The First Watch the Video, Then Read the Rebuttal Comment of the Week goes to Some Guy. First watch the video, then read the rebuttal. Freakin’ glorious!:

Again with the DeathStarDeniers. Let’s go over this again, shall we?

Right out of the gate, the creator of this purportedly “factual” movie asks incredulously asks how a band of mere X and Y wings could take on something the size of the Death Star. How many times does it have to be mentioned that the DS’s defenses were designed to repel a full-scale attack, one involving Capital ships, like the ones employed by the “terrorist” (Really, who are the real terrorists here? They just want to be free for Christ’s sakes! The Empire’s a bunch of Nazi’s and the emperor is Hitler. And Vader Himmler.)

Those turbo lasers COULD NOT hit x-wings. It’s like shooting a cannon at a mosquito. That’s why the TIE fighters were deployed. They had to be destroyed “ship to ship”

2: At 1:50, the video makes the first of several claims that Luke has no combat or flight experience. This, as we all know, is complete bunk. Luke has plenty of flight experience. Probably more than most of the other X-wing pilots he fought with. As poor as that farmboy was, he still owned a T-16 skyhopper, which, as you know, is a light and nimble aircraft built for speed and agility. In fact, Luke would routinely “Thread the needle” in his craft during crazy runs through the narrow walls of beggars canyon on Tattooine. Also, the guy could bullseye Whomrats like it was nobody’s business! Again, if anyone was going to blow up the DS, it was going to be Luke. He was the best pilot there, and a burgeoning Jedi to boot. Get over it.

The director downplays Luke’s skills again at 3:35. It’s a cheap ploy used by people hacks and conspiracy nutters.

3. The director then decides to to try to paint Vader into the story as some sort of terrorist sympathizer or something. The dude is a child killer, plane and simple. First off, Vader didn’t even know that his kids were alive at this point. In fact, he didn’t even know he had a son, let alone two kids.

Anywho, he then goes on to ask with some misguided suspicions why Vader is out there in some “menial fighter” (at 2:40.) Um, hello? Notice how Vader’s fighter looks different than the others? That’s because it’s a TIE advanced, and Vader is the only one who has one. It has shields and the capability to travel at sub-light speeds. What does this tell us? That Vader is some sunday driver, who owns the McClaren F1 of TIE’s yet only drives it on sunny Sundays? Hell no!

Vader is a violent ass, remember? He’s also pretty pompous and full of himself. A whiney bitch, really. He’s got a tricked out fighter because he likes flying and shooting people. And he’s good at it, too. Like, really good. It’s no surprise that he’s out there when something seems amiss, he wants all the credit for stopping the rebels himself.

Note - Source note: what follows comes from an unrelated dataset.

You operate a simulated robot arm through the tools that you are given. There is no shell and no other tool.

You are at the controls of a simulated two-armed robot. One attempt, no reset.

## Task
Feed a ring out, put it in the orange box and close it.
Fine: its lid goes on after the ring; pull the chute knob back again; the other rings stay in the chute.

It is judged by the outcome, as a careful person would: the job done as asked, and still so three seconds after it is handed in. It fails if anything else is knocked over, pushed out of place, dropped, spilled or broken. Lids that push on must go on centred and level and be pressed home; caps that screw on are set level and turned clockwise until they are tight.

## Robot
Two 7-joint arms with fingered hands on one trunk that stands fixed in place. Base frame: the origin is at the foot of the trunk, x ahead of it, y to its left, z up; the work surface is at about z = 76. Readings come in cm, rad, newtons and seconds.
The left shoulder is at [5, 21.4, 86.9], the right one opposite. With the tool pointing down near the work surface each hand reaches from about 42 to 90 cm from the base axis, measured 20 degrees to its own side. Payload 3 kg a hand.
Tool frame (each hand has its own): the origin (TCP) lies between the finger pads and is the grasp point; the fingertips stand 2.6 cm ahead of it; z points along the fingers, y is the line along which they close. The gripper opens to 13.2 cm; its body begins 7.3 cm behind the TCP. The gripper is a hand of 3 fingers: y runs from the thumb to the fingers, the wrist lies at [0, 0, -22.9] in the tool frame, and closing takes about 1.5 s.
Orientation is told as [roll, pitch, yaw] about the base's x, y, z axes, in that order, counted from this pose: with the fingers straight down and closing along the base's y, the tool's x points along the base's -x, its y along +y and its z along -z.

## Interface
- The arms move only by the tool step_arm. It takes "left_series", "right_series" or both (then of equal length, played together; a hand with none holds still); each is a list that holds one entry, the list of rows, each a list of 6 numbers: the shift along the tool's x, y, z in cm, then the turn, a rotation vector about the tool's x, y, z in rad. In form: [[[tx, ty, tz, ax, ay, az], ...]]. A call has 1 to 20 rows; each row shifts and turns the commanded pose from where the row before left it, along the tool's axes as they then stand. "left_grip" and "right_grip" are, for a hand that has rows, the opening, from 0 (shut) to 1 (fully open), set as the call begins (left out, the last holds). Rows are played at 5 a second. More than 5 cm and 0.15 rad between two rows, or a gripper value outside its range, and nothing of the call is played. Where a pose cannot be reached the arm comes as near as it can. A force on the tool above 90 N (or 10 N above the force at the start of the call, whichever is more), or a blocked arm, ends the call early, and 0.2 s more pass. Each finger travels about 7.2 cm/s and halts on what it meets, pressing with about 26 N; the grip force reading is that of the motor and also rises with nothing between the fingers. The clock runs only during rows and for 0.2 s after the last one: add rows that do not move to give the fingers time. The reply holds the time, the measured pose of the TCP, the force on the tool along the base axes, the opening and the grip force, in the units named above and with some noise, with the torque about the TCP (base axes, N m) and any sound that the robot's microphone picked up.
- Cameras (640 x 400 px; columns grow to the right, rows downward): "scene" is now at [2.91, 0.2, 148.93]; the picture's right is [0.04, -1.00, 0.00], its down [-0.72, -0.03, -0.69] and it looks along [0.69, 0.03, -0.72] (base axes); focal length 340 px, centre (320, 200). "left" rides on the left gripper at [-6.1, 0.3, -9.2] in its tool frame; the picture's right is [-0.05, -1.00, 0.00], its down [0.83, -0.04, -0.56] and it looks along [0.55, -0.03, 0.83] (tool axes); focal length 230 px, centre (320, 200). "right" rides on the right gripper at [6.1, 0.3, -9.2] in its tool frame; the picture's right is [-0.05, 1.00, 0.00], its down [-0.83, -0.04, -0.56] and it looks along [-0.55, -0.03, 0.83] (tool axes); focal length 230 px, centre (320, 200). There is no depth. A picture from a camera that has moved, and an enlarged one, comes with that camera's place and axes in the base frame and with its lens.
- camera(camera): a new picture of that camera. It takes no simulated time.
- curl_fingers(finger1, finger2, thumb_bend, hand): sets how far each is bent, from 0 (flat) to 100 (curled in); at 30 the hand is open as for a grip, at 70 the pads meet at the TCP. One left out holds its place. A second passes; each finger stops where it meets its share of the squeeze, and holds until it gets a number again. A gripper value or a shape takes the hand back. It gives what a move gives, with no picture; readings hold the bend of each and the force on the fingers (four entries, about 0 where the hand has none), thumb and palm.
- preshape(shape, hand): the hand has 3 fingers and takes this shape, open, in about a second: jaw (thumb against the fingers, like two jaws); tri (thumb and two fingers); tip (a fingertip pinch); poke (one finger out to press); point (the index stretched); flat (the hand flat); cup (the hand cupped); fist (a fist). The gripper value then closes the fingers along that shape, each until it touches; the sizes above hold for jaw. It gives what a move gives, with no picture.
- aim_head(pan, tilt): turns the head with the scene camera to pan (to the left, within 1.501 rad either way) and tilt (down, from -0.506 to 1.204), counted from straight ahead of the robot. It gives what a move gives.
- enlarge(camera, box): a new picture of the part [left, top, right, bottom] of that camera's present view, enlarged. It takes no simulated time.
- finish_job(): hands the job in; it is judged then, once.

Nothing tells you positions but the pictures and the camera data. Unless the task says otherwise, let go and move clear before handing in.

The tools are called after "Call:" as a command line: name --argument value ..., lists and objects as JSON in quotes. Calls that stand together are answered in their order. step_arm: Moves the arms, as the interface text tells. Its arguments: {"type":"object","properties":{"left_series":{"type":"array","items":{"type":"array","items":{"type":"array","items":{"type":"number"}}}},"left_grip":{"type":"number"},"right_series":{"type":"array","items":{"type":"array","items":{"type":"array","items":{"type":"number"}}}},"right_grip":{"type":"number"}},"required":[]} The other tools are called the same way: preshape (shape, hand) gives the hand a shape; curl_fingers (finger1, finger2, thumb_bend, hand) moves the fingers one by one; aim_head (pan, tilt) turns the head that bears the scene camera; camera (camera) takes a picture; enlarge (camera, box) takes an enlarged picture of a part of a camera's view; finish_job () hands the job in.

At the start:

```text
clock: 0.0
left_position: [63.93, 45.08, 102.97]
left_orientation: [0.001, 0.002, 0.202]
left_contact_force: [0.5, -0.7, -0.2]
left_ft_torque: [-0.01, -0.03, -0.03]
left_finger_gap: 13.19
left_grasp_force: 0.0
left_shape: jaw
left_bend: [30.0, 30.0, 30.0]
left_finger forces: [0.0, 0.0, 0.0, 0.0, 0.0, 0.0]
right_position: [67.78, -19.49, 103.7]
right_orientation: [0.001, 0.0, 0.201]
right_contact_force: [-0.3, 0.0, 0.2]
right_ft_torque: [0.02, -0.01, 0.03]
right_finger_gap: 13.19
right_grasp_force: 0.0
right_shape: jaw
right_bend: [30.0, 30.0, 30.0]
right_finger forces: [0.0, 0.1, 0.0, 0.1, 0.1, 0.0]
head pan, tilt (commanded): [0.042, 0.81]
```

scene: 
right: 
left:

Then, at 4:50, we’re told that the plans to destroy the death star were given to two droids, implying that C3P0 was anything other than R2D2’s bottom for the duration of their relationship. Anakin didn’t build R2, he built 3P0, and the plans never made it into his shiney hands.

In conclusion, it’s just too perfect. There were so many things that had to happen perfectly for this plan to work. The Empire under-estimated the rebels plain and simple. For the movie’s thesis to work requires a great stretch of the imagination and perfect hindsight.

They lost. Get over it. Next people are going to be claiming the Emperor purposely faked his own death in the death star just to be “cloned” and reborn later on. (Seriously, he gave the rebels the plans for the Death Star II himself, and had to totally known that the Ewoks weren’t to be trifled with. Why else would he send so few troops to guard the shield generator.)